Intense competition, particularly in therapeutic areas with high unmet need like cancer. These issues need to be considered as companies develop and coordinate a launch plan and sequence across different markets and at the global, regional and local levels. Through our work with clients, we've identified 5 key factors for a successful launch. The 1st is structured and flexible planning.
We think about launch preparation in terms of three key areas. Prepare the product, prepare the market and prepare the organisation. And it needs to be holistic. The second is that we recommend that organisations plant early but with organisational agility.
Why is agility important? In many markets today, reimbursement timing is highly uncertain. There can be a 2 or a three year gap between regulatory approval and reimbursement. So an organisation needs to develop a fast twitch muscle where it can very quickly deploy resources and adapt to launch rapidly once it's known that reimbursement is likely.
The third is to understand customers in depth. Today's medicines often require complex patient journeys, complex referral pathways. And so this requires going beyond your basic segmentation and targeting to really understanding referral pathways, barriers to patient adoption and taking a more tailored approach to how you engage with customers. The 4th is to utilise a number of channels when engaging with customers to tailor it to their preferences.

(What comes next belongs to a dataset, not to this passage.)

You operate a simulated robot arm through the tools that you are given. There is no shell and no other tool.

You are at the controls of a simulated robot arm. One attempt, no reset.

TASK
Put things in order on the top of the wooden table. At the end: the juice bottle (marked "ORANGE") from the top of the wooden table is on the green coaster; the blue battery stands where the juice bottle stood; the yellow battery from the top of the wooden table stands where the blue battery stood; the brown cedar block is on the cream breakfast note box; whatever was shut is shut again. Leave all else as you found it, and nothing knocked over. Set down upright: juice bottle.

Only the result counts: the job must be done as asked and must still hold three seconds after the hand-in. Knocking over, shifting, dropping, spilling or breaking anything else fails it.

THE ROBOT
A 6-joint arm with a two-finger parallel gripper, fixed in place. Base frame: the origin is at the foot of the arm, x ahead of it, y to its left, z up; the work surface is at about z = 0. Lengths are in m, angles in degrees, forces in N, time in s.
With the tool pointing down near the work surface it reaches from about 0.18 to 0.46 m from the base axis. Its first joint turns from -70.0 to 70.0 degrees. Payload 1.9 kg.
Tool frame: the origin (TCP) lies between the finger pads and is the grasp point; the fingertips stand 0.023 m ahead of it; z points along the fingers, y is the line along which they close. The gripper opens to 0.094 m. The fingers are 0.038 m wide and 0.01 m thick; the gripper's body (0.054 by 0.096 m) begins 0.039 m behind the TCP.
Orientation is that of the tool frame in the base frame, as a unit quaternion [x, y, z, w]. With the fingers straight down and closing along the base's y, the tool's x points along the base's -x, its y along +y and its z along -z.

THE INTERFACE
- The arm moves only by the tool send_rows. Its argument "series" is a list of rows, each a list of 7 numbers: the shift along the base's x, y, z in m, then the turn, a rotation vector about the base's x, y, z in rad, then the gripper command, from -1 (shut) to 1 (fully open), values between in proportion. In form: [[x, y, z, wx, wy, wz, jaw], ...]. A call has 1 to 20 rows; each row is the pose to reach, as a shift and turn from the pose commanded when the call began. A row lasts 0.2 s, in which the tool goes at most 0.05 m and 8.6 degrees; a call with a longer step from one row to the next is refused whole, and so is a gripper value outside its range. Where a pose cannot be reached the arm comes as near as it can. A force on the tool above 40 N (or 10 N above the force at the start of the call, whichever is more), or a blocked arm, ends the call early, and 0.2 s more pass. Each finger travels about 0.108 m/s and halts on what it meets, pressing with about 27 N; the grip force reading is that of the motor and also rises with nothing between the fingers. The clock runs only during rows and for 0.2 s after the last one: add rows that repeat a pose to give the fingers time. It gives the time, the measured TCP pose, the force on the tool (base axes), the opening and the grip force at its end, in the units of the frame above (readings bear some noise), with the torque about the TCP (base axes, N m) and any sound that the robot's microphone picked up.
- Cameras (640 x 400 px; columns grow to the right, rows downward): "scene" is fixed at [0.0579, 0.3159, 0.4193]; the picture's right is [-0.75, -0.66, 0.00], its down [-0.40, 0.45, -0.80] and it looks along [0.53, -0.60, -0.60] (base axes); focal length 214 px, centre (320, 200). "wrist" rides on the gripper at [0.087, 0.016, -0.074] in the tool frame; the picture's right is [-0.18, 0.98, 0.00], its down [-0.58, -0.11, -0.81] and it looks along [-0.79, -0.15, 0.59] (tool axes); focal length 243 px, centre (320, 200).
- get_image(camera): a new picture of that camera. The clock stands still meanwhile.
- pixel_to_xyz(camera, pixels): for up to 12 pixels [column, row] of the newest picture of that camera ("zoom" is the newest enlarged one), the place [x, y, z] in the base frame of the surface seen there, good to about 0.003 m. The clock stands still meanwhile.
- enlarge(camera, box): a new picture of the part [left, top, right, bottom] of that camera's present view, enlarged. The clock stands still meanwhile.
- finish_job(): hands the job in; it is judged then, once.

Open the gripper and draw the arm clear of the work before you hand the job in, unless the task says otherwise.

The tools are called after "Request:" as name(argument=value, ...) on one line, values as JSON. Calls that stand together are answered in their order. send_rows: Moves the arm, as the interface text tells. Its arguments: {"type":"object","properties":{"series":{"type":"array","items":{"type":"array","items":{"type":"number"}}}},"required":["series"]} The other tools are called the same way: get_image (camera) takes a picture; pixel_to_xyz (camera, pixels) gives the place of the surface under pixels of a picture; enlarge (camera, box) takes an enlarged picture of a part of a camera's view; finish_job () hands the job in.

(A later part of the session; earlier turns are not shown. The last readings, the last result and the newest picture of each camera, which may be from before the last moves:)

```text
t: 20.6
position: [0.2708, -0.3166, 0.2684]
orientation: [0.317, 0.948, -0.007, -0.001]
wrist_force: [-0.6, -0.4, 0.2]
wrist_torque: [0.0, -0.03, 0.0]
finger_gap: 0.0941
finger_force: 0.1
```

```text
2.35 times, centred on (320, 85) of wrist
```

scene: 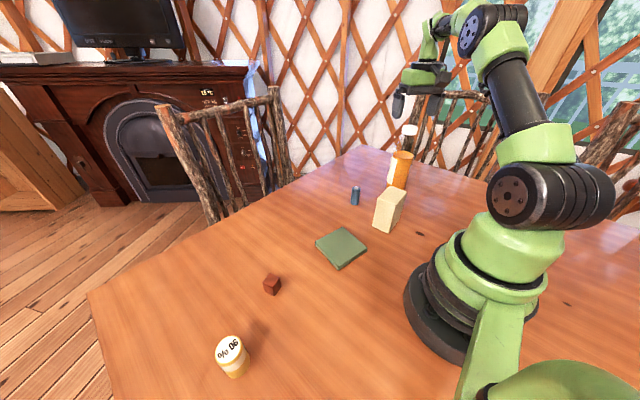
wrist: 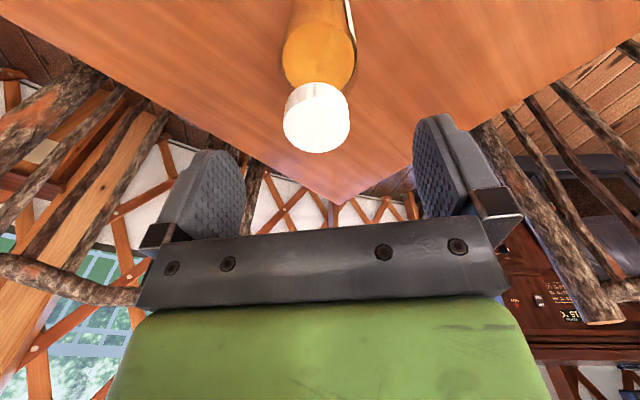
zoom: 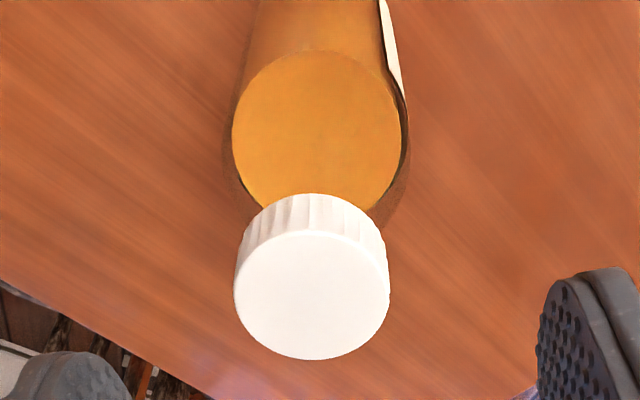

Omni channel approaches are being increasingly adopted and they can play an important role to reaching a target audience that would, for example, otherwise be unaffordable to reach by using lower cost digital methods or by amplifying the engagement through traditional face to face interactions. Lastly, having the right team in place is key. Launch excellence required cross functional skills that are differentiated to those skills that would typically be deployed to say growing a mature brand or optimising a mature brand and therefore developing true launch expertise and the right skills and competencies is critical to success.